Thursday, 20 December 2012
Nature, naturally
The splendid folks at Nature have recorded 5 poems from "Where Rockets Burn Through"! Listen to them here:
http://www.nature.com/nature/podcast/index-futures-2012-12-19.html
Poems featured:
"The UFOlogists" by Claire Askew
"Physics for the Unwary Student" by Pippa Goldschmidt
"Future Dating" by Joe Dunthorne
"Supper" by Kirsten Irving
"Man-of-War" by Ian McLaughlan
Enjoy!
Russell Jones
Monday, 3 December 2012
Lift off in Londinium
Get your T-Kirk costume out from the back of the cupboard, dust the ray gun, wash your BabelFish! It's nearly time for the London launch of Where Rockets Burn Through!
Toynbee studios are our hosts, with readings from Jon Stone, Kirsty Irving, Kelley Swain, Simon Barraclough, Sue Guiney (and more to be confirmed!)
The Ladies of The Press will also be doing mad and impressive things to your synapses, don't miss it.

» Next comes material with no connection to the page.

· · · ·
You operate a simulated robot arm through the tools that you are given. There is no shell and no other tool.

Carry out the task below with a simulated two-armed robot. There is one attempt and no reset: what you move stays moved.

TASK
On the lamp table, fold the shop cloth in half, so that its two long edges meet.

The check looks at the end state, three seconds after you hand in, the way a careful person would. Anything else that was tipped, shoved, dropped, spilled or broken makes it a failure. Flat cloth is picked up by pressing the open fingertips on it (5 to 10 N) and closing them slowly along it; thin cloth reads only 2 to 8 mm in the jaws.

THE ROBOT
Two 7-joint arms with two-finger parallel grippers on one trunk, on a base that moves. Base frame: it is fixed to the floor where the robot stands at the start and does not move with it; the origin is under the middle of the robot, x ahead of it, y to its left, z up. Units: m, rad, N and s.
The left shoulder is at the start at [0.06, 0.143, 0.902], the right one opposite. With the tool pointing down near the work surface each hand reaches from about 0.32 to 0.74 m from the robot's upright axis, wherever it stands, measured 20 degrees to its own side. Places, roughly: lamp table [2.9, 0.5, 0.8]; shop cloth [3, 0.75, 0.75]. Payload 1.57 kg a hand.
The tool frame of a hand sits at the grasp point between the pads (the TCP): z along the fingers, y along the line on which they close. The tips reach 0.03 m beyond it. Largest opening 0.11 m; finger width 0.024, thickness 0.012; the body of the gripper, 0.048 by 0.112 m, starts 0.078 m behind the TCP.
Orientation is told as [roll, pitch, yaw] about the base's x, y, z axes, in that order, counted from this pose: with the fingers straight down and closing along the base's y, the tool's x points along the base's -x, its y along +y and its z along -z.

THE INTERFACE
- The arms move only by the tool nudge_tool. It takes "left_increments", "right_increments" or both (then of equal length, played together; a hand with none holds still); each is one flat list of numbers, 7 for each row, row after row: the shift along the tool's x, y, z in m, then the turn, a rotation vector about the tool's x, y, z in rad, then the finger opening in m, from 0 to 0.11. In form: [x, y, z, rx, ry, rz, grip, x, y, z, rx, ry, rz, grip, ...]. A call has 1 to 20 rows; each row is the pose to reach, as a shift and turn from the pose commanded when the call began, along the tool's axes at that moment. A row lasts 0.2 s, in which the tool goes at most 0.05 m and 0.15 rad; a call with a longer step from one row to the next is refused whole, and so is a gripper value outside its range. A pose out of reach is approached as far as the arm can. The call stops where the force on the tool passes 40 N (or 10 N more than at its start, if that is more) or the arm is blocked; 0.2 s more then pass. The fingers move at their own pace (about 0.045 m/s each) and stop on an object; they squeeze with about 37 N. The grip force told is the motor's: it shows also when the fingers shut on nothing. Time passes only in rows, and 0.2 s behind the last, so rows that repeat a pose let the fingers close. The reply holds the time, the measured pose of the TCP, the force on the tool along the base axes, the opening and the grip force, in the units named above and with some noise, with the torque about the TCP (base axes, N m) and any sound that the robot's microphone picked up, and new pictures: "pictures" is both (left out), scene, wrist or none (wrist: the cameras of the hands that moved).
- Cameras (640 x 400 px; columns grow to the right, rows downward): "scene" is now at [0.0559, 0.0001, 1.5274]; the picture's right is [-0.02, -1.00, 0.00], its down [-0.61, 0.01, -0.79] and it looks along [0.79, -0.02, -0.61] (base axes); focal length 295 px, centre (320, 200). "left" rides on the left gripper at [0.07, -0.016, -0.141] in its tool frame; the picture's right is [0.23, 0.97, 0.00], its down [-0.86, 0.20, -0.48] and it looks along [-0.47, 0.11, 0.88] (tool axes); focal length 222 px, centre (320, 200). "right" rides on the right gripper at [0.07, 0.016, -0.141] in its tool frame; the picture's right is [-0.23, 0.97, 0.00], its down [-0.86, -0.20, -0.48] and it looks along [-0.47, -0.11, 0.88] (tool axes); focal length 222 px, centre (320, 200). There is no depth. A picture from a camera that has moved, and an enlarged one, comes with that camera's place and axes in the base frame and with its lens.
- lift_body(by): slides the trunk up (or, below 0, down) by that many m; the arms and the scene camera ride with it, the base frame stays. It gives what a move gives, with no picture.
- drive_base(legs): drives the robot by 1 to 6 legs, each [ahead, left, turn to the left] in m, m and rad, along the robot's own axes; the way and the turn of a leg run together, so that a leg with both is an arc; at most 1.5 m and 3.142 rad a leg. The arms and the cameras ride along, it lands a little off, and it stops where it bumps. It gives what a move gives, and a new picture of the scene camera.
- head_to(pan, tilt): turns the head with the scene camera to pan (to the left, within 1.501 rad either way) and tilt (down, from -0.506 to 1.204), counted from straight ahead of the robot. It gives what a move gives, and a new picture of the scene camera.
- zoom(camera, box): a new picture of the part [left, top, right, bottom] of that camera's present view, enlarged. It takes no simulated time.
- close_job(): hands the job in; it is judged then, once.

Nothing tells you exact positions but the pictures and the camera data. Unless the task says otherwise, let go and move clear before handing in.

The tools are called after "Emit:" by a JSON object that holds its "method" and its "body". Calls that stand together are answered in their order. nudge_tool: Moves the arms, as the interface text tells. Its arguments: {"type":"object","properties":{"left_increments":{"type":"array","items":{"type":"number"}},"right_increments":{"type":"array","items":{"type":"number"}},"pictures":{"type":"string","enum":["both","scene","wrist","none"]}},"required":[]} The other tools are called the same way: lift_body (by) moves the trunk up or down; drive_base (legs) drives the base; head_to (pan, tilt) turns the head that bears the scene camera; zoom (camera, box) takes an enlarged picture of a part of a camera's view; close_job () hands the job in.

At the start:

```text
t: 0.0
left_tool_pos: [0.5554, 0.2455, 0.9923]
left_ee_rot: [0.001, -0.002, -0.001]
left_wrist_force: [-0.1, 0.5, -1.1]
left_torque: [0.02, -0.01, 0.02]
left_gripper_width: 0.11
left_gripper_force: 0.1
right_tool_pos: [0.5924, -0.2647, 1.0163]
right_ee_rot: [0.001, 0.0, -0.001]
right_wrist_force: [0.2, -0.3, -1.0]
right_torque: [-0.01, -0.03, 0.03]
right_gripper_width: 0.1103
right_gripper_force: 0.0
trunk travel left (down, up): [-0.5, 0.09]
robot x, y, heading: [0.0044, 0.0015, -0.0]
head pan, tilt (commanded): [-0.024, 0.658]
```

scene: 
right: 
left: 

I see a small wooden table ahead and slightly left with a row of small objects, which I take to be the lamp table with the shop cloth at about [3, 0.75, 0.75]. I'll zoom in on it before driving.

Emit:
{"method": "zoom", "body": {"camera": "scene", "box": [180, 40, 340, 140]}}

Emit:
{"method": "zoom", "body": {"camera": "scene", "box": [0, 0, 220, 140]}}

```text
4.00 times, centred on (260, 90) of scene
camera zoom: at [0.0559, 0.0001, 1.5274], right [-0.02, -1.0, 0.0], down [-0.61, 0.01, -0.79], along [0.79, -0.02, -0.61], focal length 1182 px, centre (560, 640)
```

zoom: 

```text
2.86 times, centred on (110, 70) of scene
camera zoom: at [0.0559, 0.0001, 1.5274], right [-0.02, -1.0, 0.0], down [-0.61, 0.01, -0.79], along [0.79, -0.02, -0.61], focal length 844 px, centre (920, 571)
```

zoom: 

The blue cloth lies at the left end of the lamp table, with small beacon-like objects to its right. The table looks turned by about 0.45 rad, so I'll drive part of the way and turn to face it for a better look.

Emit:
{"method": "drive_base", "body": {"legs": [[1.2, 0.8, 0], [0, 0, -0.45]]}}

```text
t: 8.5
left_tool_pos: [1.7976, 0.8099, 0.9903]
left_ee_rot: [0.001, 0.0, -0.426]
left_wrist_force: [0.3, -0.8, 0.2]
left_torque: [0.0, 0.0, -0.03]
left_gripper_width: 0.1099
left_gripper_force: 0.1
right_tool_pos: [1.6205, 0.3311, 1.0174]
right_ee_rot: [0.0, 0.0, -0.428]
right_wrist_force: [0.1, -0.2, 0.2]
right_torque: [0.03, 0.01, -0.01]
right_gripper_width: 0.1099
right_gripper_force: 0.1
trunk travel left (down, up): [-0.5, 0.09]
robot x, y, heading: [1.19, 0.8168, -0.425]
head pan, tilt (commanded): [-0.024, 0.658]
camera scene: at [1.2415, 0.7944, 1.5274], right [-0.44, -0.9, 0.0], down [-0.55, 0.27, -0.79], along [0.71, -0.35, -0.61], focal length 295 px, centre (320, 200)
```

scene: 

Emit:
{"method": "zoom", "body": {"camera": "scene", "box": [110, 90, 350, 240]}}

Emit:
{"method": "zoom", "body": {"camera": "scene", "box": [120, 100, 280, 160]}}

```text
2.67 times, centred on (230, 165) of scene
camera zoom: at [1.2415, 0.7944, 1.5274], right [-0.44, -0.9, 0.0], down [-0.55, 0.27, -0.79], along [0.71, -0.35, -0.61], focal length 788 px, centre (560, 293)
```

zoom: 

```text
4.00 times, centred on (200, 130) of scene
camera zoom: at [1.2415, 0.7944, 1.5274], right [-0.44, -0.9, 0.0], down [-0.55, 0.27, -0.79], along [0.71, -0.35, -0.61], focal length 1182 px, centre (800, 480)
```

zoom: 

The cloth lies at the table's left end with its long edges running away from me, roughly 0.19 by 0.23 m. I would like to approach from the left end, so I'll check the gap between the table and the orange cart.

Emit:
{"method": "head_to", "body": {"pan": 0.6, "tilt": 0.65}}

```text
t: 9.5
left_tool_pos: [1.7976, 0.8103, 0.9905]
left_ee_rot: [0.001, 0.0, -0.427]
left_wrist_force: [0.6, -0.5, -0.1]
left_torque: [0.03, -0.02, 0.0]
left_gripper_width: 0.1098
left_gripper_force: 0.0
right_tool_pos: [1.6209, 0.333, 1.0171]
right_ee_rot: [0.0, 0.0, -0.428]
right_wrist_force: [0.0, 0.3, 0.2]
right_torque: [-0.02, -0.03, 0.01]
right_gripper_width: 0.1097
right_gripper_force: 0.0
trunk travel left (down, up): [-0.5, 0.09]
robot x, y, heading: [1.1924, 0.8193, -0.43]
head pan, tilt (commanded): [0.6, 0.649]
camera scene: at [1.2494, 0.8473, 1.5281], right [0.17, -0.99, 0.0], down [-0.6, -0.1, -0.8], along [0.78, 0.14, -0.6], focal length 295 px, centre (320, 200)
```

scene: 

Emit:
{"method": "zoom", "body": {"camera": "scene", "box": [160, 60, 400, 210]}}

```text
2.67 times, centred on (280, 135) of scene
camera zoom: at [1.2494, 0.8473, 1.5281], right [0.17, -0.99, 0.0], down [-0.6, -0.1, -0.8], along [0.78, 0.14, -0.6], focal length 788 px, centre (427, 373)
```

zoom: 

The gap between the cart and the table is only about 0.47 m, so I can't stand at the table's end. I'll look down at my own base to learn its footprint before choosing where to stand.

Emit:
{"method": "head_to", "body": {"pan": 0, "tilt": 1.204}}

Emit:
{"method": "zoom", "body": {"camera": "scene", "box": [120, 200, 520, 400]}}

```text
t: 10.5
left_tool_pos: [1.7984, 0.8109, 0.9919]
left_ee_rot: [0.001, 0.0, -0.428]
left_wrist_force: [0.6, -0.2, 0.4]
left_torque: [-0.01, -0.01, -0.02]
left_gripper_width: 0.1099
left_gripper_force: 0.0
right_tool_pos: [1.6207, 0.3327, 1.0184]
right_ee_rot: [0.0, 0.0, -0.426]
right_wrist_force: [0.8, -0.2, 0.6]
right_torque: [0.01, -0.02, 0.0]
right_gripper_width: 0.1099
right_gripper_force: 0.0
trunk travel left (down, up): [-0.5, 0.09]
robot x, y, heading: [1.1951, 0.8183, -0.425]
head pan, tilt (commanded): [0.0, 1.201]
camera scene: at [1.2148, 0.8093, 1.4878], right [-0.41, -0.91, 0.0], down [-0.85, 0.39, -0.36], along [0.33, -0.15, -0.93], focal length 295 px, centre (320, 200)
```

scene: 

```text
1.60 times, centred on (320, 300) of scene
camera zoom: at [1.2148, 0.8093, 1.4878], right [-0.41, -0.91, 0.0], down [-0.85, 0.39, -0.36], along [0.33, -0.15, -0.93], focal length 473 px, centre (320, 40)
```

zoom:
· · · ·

The event blasts off at 7:30 and nerds in costumes are warmly welcomed -
Thursday 6 December, 7.30pm
Toynbee Studios
28 Commercial Street
London E1 6AB
Russell Jones
Thursday, 29 November 2012
The First Review
The first review is a scary moment, I've found. But I'm happy to report that Starburst Magazine gave "Where Rockets Burn Through" a glowing 8/10.
Special mention also of Sarah Westcott's poem, "O" and Malene Engelund's "Owls"
Read it here!
http://www.starburstmagazine.com/reviews/book-reviews-latest-literary-releases/4090-book-review-where-rockets-burn-through
Russell Jones
Monday, 8 October 2012
Where Rockets Burn Through
Hear ye Hear ye! Come one and all to a future of ray guns and alien invasions. Where Rockets Burn Through: Contemporary Science Fiction Poems from the UK is my début collection as an editor, a splendiferous anthology of sci-fi poems from the wondrous beings listed below.
Grab a copy if you like sci-fi. Grab a copy if you like poetry. Grab a copy if you like sci-fi poetry. Grab a copy if you don't like anything, misery guts. You can buy a copy from the publisher, Penned In the Margins, for just £9.99 here http://www.pennedinthemargins.co.uk/index.php/2012/10/where-rockets-burn-through-2/
Edinburgh will be hosting our first book launch, with readings by Andy Jackson, Andrew J Wilson, Pippa Goldschmidt, Alan Riach, Claire Askew, Jane McKie, Ken MacLeod and Ron Butlin. Come along to Blackwells book store, Southbridge (EH1 1YS) on Thursday 29th November at 6:00pm.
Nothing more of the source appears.